**List of tasks:**
a: Could you quote the passage given from "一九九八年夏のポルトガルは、" up to and including "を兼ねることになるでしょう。"?
b: Write what comes next in the passage given.

**Dataset excerpt:**
>> START

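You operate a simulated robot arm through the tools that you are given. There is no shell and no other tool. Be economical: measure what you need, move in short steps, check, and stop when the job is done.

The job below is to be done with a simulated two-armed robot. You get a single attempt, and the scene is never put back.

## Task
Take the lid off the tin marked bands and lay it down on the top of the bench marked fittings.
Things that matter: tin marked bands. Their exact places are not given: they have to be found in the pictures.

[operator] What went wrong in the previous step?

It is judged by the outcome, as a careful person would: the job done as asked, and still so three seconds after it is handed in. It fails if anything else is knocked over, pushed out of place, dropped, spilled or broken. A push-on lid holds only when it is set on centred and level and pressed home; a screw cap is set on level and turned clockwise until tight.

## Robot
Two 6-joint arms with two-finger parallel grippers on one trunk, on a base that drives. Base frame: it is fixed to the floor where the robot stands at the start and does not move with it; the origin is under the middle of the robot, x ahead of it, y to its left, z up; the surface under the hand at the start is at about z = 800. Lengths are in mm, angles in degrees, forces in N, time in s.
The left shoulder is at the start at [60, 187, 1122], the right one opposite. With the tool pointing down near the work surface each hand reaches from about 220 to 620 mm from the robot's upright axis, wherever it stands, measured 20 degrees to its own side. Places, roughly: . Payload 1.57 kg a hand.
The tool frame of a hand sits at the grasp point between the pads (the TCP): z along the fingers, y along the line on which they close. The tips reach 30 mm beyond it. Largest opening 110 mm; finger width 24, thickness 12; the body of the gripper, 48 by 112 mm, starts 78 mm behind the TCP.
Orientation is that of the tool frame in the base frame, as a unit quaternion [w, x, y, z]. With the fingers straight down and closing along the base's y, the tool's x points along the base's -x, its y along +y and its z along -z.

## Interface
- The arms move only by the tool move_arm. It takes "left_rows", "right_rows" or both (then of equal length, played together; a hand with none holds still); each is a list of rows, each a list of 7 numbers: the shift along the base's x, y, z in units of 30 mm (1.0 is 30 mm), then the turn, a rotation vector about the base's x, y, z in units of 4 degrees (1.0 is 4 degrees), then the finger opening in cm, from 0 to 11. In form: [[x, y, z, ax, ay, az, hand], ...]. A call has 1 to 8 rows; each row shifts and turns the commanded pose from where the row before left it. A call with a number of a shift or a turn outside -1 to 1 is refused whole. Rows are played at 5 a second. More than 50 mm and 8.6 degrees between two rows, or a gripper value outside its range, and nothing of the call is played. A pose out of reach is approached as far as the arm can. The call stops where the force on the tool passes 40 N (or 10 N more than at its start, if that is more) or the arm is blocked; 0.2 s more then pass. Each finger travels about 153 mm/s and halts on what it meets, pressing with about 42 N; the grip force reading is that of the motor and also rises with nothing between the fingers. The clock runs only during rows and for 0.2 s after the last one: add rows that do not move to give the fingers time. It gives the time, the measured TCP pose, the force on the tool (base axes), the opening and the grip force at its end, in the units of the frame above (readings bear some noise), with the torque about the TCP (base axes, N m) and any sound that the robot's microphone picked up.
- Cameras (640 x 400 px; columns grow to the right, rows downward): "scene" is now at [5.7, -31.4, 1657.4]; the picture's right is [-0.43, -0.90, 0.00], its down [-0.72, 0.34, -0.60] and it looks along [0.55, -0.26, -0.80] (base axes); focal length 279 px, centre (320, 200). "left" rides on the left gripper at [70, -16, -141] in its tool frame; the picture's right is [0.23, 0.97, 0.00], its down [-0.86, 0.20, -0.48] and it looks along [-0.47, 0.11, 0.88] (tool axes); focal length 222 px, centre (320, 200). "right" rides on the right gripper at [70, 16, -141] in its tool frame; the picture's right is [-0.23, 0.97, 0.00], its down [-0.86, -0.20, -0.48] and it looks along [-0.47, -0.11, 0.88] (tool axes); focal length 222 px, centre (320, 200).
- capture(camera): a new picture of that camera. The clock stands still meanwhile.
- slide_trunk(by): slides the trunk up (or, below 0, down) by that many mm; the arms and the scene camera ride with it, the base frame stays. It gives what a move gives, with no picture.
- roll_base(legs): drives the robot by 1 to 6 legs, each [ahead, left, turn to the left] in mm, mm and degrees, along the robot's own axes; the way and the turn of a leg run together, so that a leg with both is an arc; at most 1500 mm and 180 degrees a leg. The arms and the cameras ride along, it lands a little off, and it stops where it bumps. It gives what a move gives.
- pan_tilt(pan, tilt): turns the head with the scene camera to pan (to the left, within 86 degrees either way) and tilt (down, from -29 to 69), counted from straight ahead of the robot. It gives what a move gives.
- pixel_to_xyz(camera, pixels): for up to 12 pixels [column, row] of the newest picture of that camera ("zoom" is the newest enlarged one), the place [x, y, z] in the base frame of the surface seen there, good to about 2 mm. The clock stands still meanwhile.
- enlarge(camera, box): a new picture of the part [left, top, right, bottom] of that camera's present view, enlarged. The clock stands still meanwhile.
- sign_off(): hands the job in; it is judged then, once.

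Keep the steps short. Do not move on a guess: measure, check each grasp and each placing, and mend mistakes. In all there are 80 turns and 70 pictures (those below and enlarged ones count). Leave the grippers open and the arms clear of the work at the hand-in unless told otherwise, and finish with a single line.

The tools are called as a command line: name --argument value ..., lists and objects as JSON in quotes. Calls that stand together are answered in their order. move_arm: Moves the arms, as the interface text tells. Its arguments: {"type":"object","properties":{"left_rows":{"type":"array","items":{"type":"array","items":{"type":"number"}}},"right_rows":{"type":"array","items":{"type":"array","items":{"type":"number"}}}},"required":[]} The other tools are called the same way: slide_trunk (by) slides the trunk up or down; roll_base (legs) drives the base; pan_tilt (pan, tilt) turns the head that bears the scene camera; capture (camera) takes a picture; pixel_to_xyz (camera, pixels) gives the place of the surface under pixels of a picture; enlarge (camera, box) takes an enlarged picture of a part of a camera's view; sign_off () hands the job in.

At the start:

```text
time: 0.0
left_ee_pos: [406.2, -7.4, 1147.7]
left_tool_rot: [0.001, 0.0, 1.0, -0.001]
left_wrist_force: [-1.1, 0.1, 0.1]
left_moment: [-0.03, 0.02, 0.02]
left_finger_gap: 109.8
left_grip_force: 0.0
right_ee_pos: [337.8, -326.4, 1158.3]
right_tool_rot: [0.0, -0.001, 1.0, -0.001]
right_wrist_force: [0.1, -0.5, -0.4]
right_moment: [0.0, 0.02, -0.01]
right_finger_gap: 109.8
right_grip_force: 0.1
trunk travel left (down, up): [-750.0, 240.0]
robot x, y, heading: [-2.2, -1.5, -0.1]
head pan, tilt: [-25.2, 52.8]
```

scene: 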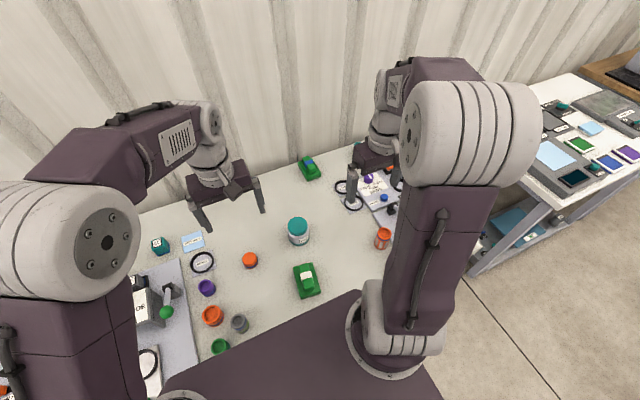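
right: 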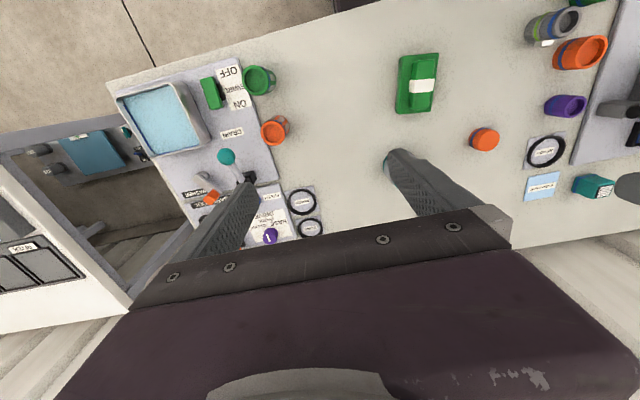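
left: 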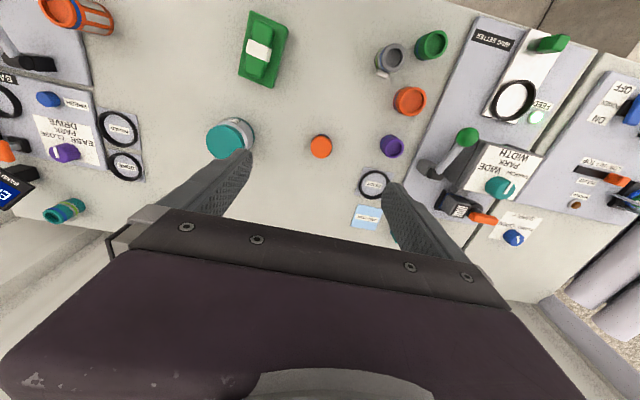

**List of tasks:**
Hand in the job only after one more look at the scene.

>> END

**Passage given:**
>> START

「ポルトガル紀行 妻子とともに行く、美しく快楽な南欧の地」
【あとがき】 より

 私の初めての本を手に取り読んでくださった方、愚文にお付き合いいただき感謝します。

 一九九八年夏のポルトガルは、全容を書き残したいと思うほど、心地よく楽しい旅でした。驚きと喜びが絶妙にミックスされた、味わい深いものでした。バイロ‐アルトの夜の匂いやアレンテージョの乾いた暑さを、今でも昨日のように思い起こすことができます。九八年七月の旅行前から九九年四月に書いた文章を、自身で撮った幾つかの写真を添えてこの本にしました。

 高校二年生から三年生になる春休み、原稿用紙に書き殴った稚拙な小説的作文が私の文章づくりの端緒です。その冒頭には「自己の無能力を自ら知らしめ、同時に利己心の発動による精神的向上のための、かつ自己の人生の一点において自己の位置を確信するための、自己との直接的闘争。およびその闘争のための予備事項としての作文」と、青臭い独善的前提を示しています。

 紀行文をはじめとするノンフィクションを書き始めたのが一九八八年、しかし同様にこの文章群もまた自己保存と自己顕示の欲求に基づくものにほかなりません。このような文章を書く場合、「いかに書くか」でなく「何を書くか」が重要だと知っています。その意味で、私自身この本が多くの方々に共感を得るものではないと熟知しています。私の知人友人百人が読んでくれればこの本に存在意義があったと思います。古い友人には、恐らく近況報告を兼ねることになるでしょう。

>> END

**Per-task outputs:**
a:
一九九八年夏のポルトガルは、全容を書き残したいと思うほど、心地よく楽しい旅でした。驚きと喜びが絶妙にミックスされた、味わい深いものでした。バイロ‐アルトの夜の匂いやアレンテージョの乾いた暑さを、今でも昨日のように思い起こすことができます。九八年七月の旅行前から九九年四月に書いた文章を、自身で撮った幾つかの写真を添えてこの本にしました。

 高校二年生から三年生になる春休み、原稿用紙に書き殴った稚拙な小説的作文が私の文章づくりの端緒です。その冒頭には「自己の無能力を自ら知らしめ、同時に利己心の発動による精神的向上のための、かつ自己の人生の一点において自己の位置を確信するための、自己との直接的闘争。およびその闘争のための予備事項としての作文」と、青臭い独善的前提を示しています。

 紀行文をはじめとするノンフィクションを書き始めたのが一九八八年、しかし同様にこの文章群もまた自己保存と自己顕示の欲求に基づくものにほかなりません。このような文章を書く場合、「いかに書くか」でなく「何を書くか」が重要だと知っています。その意味で、私自身この本が多くの方々に共感を得るものではないと熟知しています。私の知人友人百人が読んでくれればこの本に存在意義があったと思います。古い友人には、恐らく近況報告を兼ねることになるでしょう。

b:
 ポルトガルへ行く発端を与えてくれたI氏夫妻に礼を言わなければなりません。美しい映像を魅せてくれた名古屋テレビの番組にも感謝しなければなりません。また、ご本人は迷惑でしょうが、「深夜特急」の著者、私が著作を本文内でも引用している沢木耕太郎氏にも感謝しています。この地の魅力を潜在的に知らされ、私が二十代後半に紀行文を書き始める契機を与えてくれたのも彼の著作だと告白しておきます。二〇〇〇年十一月、或る方の計らいで少人数の会合において氏に会うことが叶い、親しく会話いただき本当に有難く思っております。

 さらに私の周囲でこの文章の原稿を読み、一定の評価をくださった友人知人にも「ありがとう」と申し述べたく思います。このポルトガル紀行やその他の雑多な文章を、あなたがたの支えなしに書き続けることはできません。このオンデマンド出版という方法を教わり、この出版に協力いただいた方々にも御礼申し上げます。

 そしてもちろん、私のパートナーである妻真智子と、今年小学校二年生になっている耕大には、私の我儘と独断に付き合って旅を歩き、しかもプライベートな出来事をこのような形で公開してしまうことに、詫びるとともに感謝します。オブリガード!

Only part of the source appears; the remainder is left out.